É a Marina! Novo atropelo. Dá licença aí, meu! É a minha neta! A sorte é que colocaram a Marina logo na primeira fila dos berços, no gargarejo, bem próxima ao blindex que separa os recém-nascidos dos simples mortais. Parece uma estrela, a pequena. Todos com celulares acionados para registrar a chegada da bisneta, neta, sobrinha, prima, etc. Alguém implica com não sei quem que tava usando máquina fotográfica: ‘Assim não dá! Flash na cara da menina é muito!’

A galera da Marina não passa vergonha. Igual ou maior do que muitas que estão no local. Só de avôs, por exemplo, têm sete – os quatro verdadeiros e mais três falsos, de outros casamentos dos verdadeiros. Tempos modernos. Cada um dos avôs levou parentes. Dá pra imaginar o tamanho da turma? É só alegria!

Ainda outro dia fui pai pela quarta vez, quarto homem, e agora sou avô, pela primeira. Marina! Linda! A cara da mãe e o queixo do pai. As vezes, assim meio de lado, lembra o pai.

Em poucos minutos, milhares de pessoas já conhecem a Marina.
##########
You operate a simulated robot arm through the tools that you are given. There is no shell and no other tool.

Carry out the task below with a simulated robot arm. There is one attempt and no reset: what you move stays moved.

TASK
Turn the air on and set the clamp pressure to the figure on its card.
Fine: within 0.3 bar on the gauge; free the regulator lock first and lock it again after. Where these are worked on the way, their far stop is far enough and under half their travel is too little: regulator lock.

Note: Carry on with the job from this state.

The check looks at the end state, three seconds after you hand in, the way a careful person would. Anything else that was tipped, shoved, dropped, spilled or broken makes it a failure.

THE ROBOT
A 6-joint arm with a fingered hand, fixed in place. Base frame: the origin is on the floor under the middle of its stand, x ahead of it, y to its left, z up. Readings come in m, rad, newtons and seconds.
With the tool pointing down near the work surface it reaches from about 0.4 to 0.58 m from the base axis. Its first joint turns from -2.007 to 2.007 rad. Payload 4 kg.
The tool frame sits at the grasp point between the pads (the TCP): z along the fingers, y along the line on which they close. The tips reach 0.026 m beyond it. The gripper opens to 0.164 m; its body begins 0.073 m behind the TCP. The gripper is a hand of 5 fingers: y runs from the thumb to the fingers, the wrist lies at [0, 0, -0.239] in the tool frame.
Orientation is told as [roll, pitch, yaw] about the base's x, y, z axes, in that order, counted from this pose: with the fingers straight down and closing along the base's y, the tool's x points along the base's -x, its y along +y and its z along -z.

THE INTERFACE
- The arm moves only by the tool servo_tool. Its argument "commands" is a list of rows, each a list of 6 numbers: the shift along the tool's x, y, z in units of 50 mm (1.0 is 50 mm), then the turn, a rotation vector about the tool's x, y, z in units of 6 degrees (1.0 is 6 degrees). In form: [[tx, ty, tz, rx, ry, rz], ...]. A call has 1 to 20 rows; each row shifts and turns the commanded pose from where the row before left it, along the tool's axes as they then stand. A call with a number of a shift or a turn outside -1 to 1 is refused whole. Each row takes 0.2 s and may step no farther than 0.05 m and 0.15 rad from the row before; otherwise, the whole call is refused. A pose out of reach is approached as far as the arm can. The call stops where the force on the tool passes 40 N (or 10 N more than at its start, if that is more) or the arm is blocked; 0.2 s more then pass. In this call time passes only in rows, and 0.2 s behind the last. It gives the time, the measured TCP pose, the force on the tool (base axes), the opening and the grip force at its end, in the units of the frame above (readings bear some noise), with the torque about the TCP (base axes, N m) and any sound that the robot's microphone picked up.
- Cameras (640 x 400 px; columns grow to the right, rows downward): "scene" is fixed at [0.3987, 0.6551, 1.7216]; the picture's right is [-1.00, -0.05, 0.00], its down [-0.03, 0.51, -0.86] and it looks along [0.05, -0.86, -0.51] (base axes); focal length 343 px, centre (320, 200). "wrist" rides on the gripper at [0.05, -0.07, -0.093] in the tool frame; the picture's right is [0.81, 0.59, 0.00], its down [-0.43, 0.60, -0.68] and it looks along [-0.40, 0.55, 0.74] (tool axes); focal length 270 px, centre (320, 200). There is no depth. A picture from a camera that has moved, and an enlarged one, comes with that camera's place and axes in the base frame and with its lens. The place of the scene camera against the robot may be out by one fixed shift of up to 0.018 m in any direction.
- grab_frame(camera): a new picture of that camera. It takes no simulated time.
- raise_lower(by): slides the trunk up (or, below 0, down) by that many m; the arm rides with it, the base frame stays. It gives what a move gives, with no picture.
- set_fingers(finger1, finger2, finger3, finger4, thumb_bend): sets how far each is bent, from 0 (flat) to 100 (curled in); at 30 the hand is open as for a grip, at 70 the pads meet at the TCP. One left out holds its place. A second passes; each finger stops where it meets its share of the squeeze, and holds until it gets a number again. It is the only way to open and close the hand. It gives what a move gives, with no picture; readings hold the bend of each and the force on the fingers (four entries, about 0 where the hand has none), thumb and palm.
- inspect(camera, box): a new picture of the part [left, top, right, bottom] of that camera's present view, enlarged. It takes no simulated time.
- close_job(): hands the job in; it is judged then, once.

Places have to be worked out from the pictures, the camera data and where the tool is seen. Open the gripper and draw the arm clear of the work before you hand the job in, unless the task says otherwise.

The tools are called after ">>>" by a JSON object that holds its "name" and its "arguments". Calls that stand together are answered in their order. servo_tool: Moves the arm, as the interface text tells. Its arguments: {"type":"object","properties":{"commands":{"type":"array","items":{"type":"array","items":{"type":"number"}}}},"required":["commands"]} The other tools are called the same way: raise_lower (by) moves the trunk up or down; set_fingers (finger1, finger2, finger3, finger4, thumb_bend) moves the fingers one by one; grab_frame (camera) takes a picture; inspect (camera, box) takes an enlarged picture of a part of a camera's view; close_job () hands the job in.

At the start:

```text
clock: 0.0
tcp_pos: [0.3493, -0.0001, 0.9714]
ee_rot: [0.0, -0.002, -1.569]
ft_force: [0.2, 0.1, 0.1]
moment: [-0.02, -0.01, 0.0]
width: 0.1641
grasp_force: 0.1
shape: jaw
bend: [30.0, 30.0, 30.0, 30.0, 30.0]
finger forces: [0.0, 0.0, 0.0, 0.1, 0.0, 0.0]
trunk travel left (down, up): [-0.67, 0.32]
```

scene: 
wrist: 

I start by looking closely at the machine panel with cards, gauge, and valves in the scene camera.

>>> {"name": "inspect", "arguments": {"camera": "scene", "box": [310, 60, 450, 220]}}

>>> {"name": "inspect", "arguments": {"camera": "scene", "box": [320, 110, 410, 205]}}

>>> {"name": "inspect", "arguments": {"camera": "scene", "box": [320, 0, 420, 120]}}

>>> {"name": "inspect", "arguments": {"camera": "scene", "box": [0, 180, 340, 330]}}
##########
Curtem a Marina. Bem mais que a mãe, a Cláudia, coitada, que só viu a rebenta de soslaio. Ela ainda está no centro cirúrgico, por conta dos finalmentes do parto. Junto com o pai, o João, meu primogênito, nascido prematuro, que ficou lá pra dar uma força. As fotos são passadas imediatamente para outros parentes e amigos, que logo se encarregam de colocar nos facebooks da vida.

Aos poucos os familiares vão embora. Abraços apertados. Beijos. Sorrisos de orelha a orelha. Lágrimas.

Marina, a estrela do dia, brilha mais uma vez: toma seu primeiro banho, filmado por uma funcionária da maternidade. Vestem a primeira roupinha nela, que estrila. Sensação estranha, deve ter sentido.

Levam a Marina para o quarto. Cláudia e João já estão lá, ansiosos. A enfermeira coloca a princesa no colo da mãe.

— Ai, filha, estava louca pra te ver...

Fui um dos últimos a ir embora. Fiz questão. Queria tocar na minha neta, pegar ela no colo. Depois de quatro filhos homens, chegou a minha vez de sentir o cheirinho de uma mulher. Quanta emoção!

Viva Marina!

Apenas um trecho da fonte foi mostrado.